Chicago—Street vending is part of Chicago’s culture, but the city sure doesn’t act that way. For years, Chicago was one of the only two major cities in the United States to prohibit entrepreneurs from selling prepared foods out of food carts. Although the city council last month passed a new ordinance to legalize the carts, Chicago still places a host of burdensome restrictions on vendors of all stripes. A new study released today by the Institute for Justice shows why—particularly from an economic standpoint—many of these regulations are wrongheaded and counterproductive.
In Upwardly Mobile: Street Vending and the American Dream, IJ presents its findings from the first-ever national survey of licensed street vendors. Specifically, IJ surveyed 763 licensed street vendors in America’s 50 largest cities—including Chicago—and found:
- 96 percent of large-city vendors own their own businesses.
- Street vending creates jobs; 39 percent of vendors employ full- or part-time workers.
- Full-time vendors work five-and-a-half days per week on average and work long hours—averaging 11 to 12 hours per day.
- More than one-third of vendor-owners plan to expand, mostly by growing their current business.
“Our findings demonstrate that street vending is a diverse and vibrant industry that gives people the ability to support themselves, their families and their communities,” said Dr. Dick Carpenter, director of strategic research at IJ and author of the report. “Vendors are hard-working small-business owners and job creators—exactly the type of businesses Chicago should encourage.”
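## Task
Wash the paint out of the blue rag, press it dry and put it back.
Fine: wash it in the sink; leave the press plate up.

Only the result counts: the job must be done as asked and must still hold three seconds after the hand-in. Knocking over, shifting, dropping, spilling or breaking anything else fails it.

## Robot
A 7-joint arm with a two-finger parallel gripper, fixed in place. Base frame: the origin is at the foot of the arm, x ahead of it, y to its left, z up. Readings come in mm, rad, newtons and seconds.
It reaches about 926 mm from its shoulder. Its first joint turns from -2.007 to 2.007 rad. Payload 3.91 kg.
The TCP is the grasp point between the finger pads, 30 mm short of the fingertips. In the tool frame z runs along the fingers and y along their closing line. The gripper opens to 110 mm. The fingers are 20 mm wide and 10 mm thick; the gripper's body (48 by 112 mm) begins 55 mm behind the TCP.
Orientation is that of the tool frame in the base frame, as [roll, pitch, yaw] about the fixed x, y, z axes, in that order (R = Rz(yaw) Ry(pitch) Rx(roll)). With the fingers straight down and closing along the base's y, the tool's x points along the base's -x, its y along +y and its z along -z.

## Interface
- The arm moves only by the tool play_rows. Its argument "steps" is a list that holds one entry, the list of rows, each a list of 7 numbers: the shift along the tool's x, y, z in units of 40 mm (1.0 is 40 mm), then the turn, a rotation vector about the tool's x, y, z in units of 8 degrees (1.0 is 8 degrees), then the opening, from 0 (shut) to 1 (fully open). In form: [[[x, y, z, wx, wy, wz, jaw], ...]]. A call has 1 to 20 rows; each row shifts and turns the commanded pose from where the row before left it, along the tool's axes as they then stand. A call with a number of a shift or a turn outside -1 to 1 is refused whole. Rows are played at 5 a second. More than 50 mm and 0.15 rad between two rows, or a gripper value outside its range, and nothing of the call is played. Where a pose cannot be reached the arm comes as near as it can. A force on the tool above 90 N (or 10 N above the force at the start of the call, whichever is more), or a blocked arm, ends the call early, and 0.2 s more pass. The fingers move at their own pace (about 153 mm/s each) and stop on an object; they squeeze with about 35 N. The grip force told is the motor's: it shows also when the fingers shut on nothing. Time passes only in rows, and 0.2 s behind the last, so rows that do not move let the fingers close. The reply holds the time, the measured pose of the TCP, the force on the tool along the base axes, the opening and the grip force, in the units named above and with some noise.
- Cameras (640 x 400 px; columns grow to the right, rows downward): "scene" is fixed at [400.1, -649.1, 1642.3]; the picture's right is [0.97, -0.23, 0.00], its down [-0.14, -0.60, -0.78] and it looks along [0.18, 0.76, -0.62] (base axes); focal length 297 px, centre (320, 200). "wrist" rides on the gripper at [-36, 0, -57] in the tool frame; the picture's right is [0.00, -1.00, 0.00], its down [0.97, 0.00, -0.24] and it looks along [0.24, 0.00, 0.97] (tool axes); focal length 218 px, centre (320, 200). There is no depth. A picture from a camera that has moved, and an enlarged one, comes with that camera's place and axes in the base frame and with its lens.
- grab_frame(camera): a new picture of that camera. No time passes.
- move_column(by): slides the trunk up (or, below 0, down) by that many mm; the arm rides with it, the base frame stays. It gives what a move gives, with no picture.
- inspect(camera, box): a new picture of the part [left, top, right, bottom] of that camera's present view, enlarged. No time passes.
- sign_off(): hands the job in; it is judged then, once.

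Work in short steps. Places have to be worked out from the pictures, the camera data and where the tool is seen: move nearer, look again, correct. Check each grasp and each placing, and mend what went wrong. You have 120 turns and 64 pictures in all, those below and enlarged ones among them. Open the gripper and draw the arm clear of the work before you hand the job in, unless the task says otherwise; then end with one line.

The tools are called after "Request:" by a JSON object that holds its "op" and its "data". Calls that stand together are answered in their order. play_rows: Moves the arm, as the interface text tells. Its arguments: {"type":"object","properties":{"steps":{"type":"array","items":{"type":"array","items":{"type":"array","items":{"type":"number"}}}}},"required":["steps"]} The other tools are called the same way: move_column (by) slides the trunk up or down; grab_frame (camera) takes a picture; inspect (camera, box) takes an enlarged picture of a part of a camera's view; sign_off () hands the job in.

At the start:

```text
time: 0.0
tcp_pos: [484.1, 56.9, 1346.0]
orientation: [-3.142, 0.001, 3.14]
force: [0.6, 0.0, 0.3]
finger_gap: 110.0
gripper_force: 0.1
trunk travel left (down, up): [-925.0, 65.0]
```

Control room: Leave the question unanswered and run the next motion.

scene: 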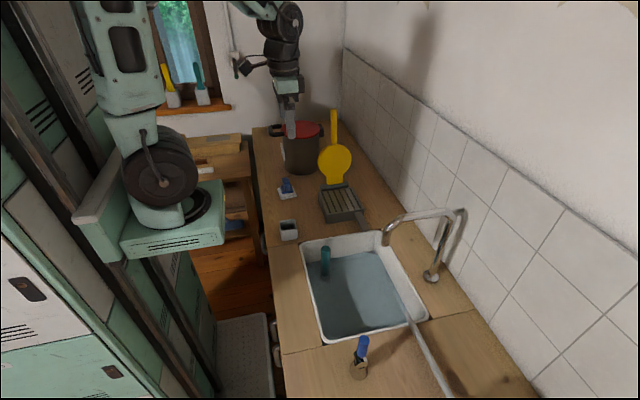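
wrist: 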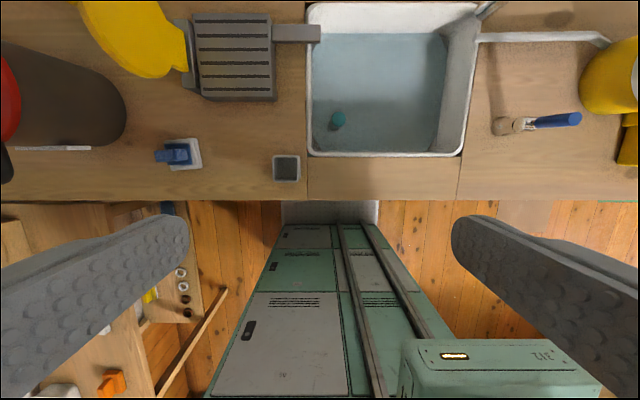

And there is far more work to do. Although the city council recently legalized some food carts, it still prohibits them from preparing food onboard—a common practice conducted safely in almost every other major city. And with respect to food trucks, Chicago prohibits them from operating within 200 feet of a brick-and-mortar restaurant. The Institute for Justice has challenged that last restriction on behalf of food-truck entrepreneur Laura Pekarik, owner of the Cupcakes for Courage food truck.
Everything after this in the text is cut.